> Stated task: Return, unaltered, every line from the beginning of the material below up to and including the one with "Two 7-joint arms". Return a JSON list in which every string is one line; blank lines are skipped.
┏━━
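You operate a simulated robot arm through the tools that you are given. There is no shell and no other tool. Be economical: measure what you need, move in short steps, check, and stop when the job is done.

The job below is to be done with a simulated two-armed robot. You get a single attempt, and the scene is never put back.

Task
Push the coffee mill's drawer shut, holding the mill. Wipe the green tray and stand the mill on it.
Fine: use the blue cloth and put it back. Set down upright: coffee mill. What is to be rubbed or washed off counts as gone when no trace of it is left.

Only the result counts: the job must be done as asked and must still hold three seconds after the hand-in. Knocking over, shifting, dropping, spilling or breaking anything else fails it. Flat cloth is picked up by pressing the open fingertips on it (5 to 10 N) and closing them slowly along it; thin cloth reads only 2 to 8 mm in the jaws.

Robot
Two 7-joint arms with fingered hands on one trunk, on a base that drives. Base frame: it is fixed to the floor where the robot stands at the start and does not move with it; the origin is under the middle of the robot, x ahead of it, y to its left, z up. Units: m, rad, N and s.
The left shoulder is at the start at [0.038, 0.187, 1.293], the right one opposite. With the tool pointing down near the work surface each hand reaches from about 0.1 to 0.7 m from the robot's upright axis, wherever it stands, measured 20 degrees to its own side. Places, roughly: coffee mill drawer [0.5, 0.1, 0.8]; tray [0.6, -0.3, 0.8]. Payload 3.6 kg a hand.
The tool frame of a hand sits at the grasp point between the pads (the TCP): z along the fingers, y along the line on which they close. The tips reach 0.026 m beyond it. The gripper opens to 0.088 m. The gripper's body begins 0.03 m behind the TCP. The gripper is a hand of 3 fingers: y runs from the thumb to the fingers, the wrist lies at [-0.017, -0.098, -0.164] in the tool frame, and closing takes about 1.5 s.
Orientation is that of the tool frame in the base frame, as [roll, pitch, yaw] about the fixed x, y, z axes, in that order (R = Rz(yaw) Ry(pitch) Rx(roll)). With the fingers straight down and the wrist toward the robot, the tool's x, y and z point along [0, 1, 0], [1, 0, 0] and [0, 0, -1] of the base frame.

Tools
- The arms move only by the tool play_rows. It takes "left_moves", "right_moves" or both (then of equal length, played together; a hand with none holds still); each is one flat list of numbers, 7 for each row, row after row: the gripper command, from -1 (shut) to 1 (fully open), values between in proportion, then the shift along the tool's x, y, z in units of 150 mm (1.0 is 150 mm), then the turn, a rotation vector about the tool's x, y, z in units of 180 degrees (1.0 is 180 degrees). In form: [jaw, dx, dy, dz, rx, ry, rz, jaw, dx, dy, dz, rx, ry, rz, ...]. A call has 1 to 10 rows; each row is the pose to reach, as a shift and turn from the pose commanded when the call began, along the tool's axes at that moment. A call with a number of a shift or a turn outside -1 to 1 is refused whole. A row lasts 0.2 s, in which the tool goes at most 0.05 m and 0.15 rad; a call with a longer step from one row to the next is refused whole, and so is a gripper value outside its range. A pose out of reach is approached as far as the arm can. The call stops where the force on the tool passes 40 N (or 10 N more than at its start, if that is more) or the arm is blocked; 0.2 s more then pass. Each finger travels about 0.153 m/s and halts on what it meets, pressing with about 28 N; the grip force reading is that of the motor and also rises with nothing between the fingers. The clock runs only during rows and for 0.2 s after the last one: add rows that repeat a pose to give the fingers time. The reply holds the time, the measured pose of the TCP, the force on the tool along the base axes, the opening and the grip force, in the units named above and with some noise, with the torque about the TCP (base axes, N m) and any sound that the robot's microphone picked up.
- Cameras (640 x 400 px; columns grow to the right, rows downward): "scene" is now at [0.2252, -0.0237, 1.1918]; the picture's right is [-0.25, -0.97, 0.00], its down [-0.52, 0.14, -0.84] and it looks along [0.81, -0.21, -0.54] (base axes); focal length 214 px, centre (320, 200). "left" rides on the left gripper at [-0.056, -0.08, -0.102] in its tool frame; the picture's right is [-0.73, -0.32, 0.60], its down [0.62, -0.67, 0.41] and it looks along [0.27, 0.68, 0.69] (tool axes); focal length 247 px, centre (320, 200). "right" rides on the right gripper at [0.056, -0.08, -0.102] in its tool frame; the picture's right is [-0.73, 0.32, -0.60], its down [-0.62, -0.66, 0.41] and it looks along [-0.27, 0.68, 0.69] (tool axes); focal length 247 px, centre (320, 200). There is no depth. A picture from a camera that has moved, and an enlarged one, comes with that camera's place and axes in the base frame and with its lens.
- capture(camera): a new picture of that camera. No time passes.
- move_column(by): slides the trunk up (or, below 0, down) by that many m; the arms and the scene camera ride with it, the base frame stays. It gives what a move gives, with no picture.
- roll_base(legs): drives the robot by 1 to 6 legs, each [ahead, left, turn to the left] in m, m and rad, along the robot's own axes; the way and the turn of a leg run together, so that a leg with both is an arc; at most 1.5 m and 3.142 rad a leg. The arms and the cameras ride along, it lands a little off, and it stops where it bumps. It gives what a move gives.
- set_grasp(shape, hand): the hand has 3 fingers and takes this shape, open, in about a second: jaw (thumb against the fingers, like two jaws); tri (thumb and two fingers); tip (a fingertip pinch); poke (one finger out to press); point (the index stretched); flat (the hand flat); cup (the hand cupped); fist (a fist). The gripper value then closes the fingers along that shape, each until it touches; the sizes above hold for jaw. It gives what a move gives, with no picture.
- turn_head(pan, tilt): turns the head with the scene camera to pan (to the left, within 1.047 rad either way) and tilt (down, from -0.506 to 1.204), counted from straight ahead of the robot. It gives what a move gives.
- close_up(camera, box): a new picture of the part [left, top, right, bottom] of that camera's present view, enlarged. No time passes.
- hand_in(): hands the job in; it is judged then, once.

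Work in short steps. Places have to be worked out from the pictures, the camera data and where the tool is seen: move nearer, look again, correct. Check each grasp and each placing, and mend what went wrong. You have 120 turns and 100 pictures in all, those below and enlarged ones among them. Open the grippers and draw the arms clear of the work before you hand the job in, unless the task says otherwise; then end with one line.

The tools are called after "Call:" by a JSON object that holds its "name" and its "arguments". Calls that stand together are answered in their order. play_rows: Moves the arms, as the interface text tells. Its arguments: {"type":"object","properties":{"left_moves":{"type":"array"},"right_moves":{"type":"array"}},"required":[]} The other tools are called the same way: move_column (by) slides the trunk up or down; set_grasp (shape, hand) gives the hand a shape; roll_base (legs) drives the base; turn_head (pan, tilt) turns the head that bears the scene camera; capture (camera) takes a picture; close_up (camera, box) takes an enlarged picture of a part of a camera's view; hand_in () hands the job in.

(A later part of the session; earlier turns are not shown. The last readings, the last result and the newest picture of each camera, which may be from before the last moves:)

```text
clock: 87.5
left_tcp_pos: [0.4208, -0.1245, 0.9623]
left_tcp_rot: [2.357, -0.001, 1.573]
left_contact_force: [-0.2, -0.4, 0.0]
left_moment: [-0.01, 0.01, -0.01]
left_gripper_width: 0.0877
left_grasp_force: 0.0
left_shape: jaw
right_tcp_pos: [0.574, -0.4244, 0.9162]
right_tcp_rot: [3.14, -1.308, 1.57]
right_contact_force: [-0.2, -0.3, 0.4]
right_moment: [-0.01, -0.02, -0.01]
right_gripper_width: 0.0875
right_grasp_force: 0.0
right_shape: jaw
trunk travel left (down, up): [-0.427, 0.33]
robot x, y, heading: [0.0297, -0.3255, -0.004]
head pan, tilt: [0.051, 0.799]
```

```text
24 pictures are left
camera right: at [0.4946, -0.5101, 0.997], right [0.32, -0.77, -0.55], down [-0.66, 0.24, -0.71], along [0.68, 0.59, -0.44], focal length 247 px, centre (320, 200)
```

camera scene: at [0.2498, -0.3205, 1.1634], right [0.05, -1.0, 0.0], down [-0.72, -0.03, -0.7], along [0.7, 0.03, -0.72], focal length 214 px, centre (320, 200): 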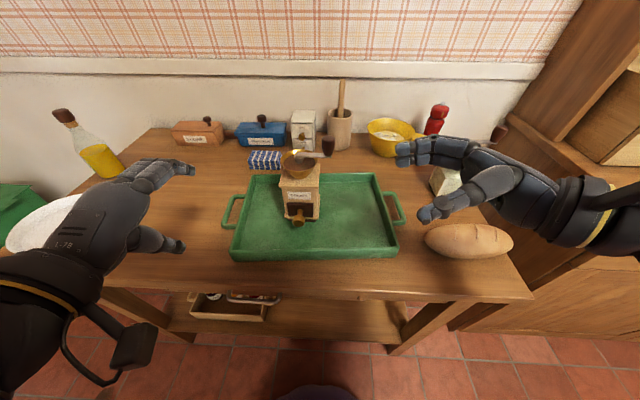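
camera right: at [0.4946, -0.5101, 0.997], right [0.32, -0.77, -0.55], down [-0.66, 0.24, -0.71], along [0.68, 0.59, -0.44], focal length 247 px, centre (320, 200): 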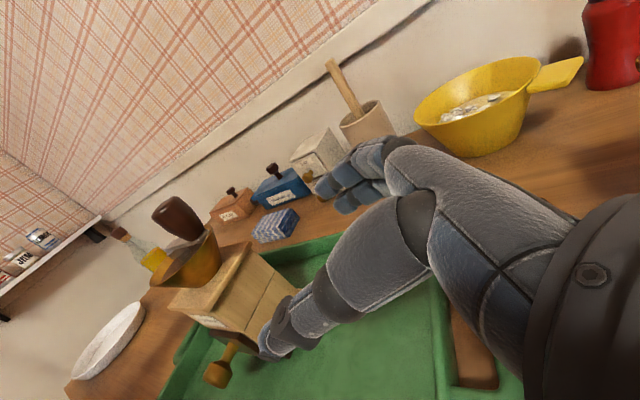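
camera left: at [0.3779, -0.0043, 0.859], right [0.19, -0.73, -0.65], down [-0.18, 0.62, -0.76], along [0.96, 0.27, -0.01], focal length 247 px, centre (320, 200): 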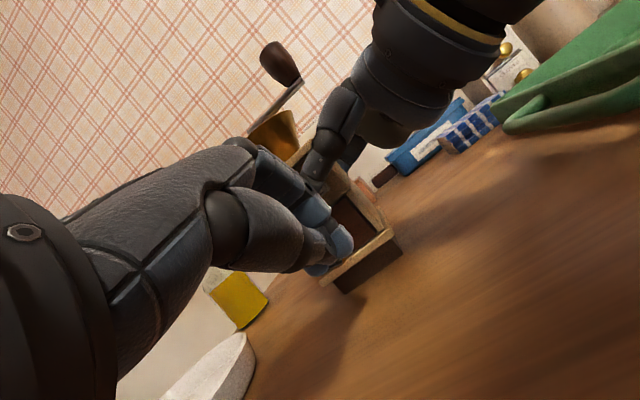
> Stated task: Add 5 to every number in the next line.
┗━━
> Written answer:
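[
  "You operate a simulated robot arm through the tools that you are given. There is no shell and no other tool. Be economical: measure what you need, move in short steps, check, and stop when the job is done.",
  "The job below is to be done with a simulated two-armed robot. You get a single attempt, and the scene is never put back.",
  "Task",
  "Push the coffee mill's drawer shut, holding the mill. Wipe the green tray and stand the mill on it.",
  "Fine: use the blue cloth and put it back. Set down upright: coffee mill. What is to be rubbed or washed off counts as gone when no trace of it is left.",
  "Only the result counts: the job must be done as asked and must still hold three seconds after the hand-in. Knocking over, shifting, dropping, spilling or breaking anything else fails it. Flat cloth is picked up by pressing the open fingertips on it (5 to 10 N) and closing them slowly along it; thin cloth reads only 2 to 8 mm in the jaws.",
  "Robot",
  "Two 7-joint arms with fingered hands on one trunk, on a base that drives. Base frame: it is fixed to the floor where the robot stands at the start and does not move with it; the origin is under the middle of the robot, x ahead of it, y to its left, z up. Units: m, rad, N and s."
]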